Noble Roman’s has also announced that it has retained an investment bank to seek ’strategic options’ including selling itself. The one problem with this strategy is that Noble Roman’s is likely not worth its current market cap of $29 million. I do not believe there is any chance of the company finding a buyer willing to pay more than $1 per share.
The company’s profits fell 31% from Q4 2006 to Q4 2007, and I believe it likely that few of the area developers will actually build out new stores. As no new franchises or area developers are added, profits will continue to fall; new franchise and area developer fees have recently comprised a large portion of Noble Roman’s revenues. If we use the Q4 numbers and annualize them, we see Noble Roman’s trading at a lofty 20x its expected 2008 profit.

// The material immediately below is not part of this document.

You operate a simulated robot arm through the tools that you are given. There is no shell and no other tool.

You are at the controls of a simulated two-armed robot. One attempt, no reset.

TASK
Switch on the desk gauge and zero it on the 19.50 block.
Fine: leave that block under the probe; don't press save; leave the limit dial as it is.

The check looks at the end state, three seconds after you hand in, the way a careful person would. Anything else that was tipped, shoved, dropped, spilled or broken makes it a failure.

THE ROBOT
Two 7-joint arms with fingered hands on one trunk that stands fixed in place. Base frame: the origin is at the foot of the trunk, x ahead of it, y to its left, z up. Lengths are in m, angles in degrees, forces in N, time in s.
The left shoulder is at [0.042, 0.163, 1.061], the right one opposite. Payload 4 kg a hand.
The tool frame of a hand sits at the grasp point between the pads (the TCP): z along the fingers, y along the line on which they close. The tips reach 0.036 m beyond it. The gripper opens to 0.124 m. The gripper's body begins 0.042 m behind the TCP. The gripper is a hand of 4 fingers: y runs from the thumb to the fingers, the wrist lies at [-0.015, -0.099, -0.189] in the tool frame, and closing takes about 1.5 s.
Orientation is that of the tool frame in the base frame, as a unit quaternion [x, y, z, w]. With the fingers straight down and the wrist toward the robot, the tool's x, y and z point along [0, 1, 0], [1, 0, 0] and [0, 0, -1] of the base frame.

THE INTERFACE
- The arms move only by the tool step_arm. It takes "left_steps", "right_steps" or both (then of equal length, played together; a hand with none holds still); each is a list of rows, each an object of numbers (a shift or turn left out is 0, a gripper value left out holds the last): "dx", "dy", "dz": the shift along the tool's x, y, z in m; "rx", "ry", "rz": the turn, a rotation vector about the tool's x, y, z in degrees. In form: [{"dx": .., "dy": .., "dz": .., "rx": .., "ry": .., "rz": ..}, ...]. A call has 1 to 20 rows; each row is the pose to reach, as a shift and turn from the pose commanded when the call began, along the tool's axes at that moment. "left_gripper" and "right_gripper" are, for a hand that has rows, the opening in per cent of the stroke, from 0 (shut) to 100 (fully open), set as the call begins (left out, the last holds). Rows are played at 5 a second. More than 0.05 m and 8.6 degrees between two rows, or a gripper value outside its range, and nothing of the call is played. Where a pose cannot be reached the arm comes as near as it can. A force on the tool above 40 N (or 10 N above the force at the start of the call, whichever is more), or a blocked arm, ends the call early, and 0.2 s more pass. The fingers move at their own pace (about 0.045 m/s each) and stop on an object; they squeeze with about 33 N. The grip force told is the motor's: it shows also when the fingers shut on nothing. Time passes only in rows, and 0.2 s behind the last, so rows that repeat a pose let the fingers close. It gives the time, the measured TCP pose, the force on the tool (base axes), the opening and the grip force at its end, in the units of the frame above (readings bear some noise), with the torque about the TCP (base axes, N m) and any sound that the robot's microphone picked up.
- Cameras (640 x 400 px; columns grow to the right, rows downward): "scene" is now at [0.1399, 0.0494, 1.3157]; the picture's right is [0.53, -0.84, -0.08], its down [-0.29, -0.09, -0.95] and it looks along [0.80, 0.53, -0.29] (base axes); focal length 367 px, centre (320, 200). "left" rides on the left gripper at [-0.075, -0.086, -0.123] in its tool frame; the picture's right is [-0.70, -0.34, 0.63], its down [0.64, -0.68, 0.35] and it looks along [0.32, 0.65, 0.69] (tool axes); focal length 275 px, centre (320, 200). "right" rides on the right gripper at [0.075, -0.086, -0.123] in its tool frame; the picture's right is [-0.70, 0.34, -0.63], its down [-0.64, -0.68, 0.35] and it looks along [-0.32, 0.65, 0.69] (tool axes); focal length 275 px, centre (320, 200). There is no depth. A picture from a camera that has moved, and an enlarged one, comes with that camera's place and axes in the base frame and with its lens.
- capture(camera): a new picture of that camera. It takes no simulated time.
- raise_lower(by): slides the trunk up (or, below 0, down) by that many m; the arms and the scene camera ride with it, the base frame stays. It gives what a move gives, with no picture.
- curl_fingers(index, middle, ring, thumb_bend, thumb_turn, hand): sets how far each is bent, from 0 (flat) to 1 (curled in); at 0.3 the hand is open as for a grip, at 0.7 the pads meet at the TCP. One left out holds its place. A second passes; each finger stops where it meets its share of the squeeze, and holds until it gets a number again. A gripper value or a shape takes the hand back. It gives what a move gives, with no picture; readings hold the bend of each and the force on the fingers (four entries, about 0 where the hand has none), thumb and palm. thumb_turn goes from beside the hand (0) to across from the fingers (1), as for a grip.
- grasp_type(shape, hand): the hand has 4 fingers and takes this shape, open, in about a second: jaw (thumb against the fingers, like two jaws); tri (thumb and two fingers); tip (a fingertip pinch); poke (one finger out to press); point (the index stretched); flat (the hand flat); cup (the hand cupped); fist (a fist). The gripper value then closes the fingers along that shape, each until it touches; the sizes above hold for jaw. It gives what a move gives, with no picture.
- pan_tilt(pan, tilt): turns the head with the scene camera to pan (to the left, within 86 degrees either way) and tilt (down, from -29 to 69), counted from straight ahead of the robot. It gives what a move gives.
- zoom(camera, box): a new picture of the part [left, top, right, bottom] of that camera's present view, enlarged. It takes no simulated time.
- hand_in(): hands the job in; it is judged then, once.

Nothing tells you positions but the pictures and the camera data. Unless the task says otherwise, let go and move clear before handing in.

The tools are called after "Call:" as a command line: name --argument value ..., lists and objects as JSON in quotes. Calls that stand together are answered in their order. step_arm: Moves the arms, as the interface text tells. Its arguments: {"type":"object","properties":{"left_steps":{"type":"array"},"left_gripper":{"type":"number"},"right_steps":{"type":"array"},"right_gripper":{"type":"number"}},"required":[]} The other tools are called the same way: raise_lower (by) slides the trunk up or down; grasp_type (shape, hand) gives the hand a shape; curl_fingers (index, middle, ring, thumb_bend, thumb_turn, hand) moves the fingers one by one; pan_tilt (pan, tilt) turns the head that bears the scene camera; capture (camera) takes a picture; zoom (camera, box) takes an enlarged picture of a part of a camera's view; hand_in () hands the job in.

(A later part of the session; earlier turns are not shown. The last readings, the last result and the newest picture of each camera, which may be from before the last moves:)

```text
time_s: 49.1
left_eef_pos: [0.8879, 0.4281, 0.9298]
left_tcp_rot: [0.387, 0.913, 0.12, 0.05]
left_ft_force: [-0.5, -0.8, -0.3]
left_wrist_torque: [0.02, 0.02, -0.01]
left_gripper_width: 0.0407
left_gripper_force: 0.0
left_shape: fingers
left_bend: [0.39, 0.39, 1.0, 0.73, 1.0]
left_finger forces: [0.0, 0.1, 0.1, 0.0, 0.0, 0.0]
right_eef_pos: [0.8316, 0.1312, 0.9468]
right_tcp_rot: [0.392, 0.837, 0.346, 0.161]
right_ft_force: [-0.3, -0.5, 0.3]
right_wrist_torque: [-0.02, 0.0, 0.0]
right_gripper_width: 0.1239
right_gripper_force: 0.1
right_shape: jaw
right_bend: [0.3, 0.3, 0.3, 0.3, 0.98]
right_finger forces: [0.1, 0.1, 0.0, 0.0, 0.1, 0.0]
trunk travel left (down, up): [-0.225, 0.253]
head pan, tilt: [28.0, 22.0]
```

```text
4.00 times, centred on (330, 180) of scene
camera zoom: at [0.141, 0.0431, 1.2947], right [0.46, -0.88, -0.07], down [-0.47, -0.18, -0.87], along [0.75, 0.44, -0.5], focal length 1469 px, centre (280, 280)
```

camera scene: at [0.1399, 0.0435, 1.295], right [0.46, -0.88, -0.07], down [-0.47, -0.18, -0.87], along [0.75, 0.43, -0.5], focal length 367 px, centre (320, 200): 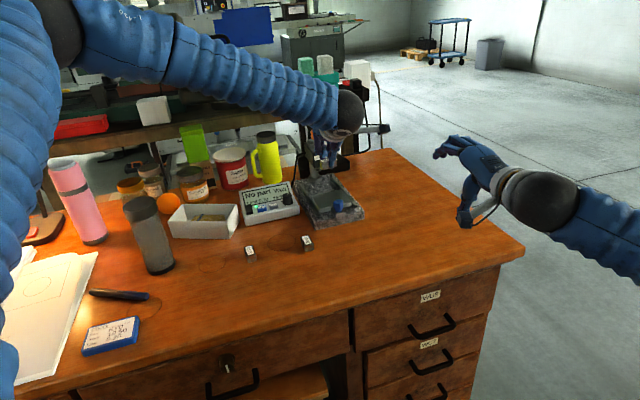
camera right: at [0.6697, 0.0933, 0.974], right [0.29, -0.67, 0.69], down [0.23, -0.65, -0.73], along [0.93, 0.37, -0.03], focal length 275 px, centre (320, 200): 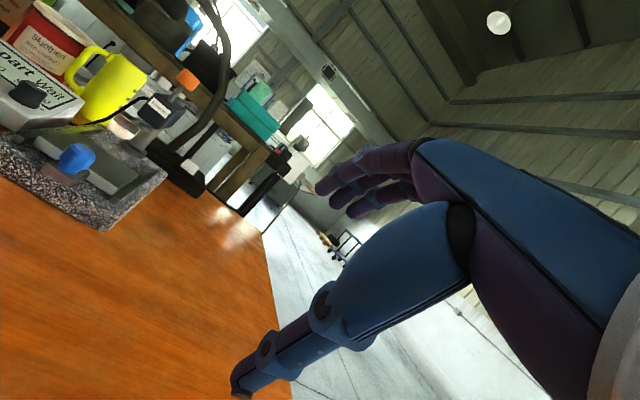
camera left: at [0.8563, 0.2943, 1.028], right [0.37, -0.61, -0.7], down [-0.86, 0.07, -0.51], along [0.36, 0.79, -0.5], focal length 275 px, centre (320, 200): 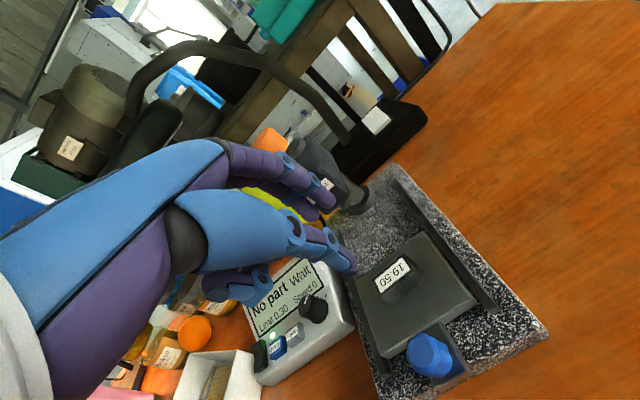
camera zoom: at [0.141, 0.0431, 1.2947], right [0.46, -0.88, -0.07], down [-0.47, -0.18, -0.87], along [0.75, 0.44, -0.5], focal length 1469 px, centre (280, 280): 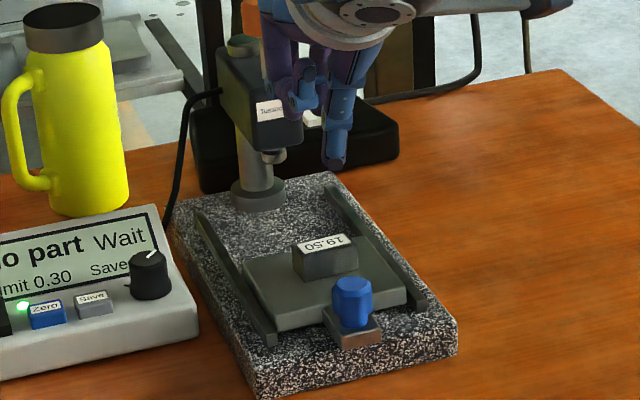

Why would anyone want to purchase a struggling restaurant chain at such a price when much more established restaurants are trading at prices such as Brinker’s (EAT) [$19.79 0.00%, market cap: $2.002B] 12x this year’s expected earnings?
Disclosure: After publication of this article I remembered that I bought (LONG) and sold NROM four days prior to this article, losing a tiny bit of money and violating my disclosure policy by publishing this. I regret this error.